● Exercise
Write out the text provided from "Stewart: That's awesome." to "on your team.", both included.

BEGIN Listing

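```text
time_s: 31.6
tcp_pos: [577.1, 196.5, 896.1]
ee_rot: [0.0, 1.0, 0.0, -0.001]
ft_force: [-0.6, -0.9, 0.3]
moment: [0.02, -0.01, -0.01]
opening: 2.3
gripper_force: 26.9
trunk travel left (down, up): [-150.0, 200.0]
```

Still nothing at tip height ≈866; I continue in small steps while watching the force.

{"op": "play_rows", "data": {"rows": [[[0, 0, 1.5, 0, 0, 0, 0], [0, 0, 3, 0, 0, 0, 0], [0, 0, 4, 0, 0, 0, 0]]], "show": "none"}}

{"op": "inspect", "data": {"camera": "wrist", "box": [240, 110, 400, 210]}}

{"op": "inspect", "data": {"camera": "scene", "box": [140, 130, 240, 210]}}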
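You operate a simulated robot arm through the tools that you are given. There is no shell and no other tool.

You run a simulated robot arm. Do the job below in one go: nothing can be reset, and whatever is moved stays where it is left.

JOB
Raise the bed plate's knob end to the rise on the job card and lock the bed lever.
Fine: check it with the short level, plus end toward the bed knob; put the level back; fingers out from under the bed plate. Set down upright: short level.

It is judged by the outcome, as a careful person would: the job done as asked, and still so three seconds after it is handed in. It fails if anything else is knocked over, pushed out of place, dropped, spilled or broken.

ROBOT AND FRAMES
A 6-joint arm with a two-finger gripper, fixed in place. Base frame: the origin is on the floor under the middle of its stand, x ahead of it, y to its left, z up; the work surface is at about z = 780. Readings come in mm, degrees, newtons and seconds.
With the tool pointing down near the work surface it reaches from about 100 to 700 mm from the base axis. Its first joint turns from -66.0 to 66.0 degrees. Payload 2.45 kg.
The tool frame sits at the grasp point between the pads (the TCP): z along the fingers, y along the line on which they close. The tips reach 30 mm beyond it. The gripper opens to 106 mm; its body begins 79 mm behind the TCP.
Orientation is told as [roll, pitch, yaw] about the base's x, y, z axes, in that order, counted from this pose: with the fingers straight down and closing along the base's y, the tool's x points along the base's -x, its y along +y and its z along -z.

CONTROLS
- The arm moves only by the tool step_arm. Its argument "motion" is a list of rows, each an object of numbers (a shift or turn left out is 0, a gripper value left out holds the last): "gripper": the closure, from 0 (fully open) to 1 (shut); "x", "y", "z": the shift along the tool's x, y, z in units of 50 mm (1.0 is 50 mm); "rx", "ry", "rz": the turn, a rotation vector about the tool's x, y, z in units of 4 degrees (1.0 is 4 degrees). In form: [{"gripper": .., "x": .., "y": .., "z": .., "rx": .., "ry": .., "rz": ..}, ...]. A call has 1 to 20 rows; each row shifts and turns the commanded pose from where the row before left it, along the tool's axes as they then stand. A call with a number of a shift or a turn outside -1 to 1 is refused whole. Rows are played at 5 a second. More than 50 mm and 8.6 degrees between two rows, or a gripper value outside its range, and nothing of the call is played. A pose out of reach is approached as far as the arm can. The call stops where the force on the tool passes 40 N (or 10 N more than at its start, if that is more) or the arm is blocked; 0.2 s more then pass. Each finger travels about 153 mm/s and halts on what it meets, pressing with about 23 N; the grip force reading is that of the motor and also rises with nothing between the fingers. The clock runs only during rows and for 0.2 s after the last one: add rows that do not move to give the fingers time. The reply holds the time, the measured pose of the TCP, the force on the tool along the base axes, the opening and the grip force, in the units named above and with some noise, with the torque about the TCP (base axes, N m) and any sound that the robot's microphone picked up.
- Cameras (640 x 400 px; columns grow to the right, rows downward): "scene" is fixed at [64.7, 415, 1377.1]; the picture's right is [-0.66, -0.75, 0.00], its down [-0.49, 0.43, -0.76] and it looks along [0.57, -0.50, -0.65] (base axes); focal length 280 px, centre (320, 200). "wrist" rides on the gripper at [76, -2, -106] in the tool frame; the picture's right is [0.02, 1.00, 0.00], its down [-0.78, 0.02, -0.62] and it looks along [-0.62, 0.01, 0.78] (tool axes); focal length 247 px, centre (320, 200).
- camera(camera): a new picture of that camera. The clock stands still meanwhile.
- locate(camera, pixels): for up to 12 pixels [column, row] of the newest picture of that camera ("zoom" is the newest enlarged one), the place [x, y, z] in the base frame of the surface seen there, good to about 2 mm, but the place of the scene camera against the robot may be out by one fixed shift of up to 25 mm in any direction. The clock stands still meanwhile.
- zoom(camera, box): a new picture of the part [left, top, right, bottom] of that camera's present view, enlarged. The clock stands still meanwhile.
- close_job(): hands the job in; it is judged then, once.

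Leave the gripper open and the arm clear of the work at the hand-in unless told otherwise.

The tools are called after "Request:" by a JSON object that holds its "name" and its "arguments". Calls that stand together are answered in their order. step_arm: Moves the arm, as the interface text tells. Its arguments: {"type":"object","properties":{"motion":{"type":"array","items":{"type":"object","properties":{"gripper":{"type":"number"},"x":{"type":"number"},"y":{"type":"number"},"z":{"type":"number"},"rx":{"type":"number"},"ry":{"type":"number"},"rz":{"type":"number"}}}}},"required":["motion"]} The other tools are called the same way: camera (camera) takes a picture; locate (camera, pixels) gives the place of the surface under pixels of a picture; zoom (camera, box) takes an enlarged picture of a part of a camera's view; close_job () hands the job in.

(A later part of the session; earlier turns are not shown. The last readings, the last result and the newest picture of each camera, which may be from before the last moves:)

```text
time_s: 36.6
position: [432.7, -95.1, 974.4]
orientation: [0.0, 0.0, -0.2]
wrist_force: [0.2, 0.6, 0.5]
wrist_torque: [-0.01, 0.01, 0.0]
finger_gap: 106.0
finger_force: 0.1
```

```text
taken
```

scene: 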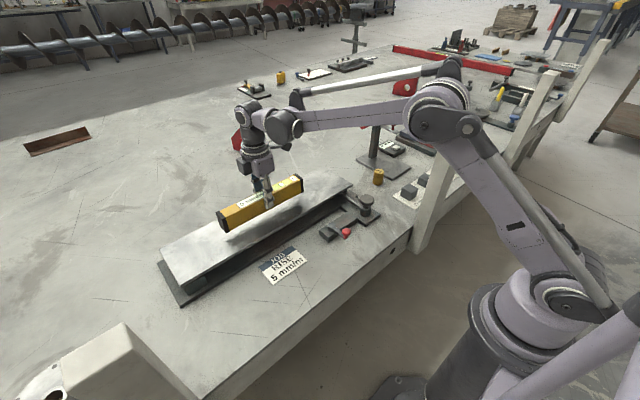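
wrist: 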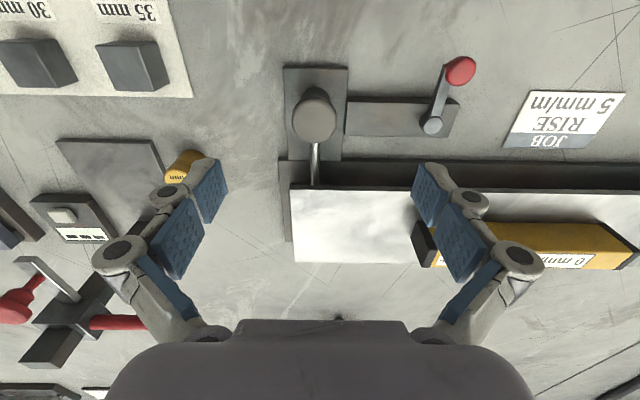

END Listing
BEGIN Text provided

And now let's get into it and take a look inside marketing design at Loom. Welcome to the show, Stewart, super excited to have you here. As I told you and as I recently just told the listeners in the intro, I use Loom myself and I'm excited to dig in more on the brand side, because I've obviously been using the product for a while. Excited to learn about it.
Stewart: That's awesome. Thank you for recording with us.
Charli: Of course, let's start with getting the lay of the land of the design team at Loom. So I know as the Senior Director of Brand, you lead the brand side of that design team, but I'm curious to hear how that fits with product and who's on your team.
Charli: Give us the info.
Stewart: So design weight at Loom, we're probably around 15 or 16 people, I think. Company is around... I don't know. It's hard to keep up. We're growing so fast. Like probably 150, 160 right now. And yeah, that's across product design, brand design, research, a couple of other functions too. So the majority of the designers are on the product design side. I'm a Director of Brand Design, and I have a colleague, a Director of Product Design, and we run design together. So we work very closely. We have shared crits that we do a couple of teams a week. We have like a Monday morning hangout team, which is design way. So we're very much cognizant of the fact that we really wanna continue to have a really solid design culture across both product and brand. On the brand side, there's myself. We have two designers, we have a producer and we have a strategist/creative director.
Charli: Can you tell me more about that brand strategist role and the type of work they do?
Stewart: That's an interesting role because our strategist is called Brooks and this is the third company that I've worked with Brooks at.
Charli: Oh, wow.

END Text provided

● Result of the task
Stewart: That's awesome. Thank you for recording with us.
Charli: Of course, let's start with getting the lay of the land of the design team at Loom. So I know as the Senior Director of Brand, you lead the brand side of that design team, but I'm curious to hear how that fits with product and who's on your team.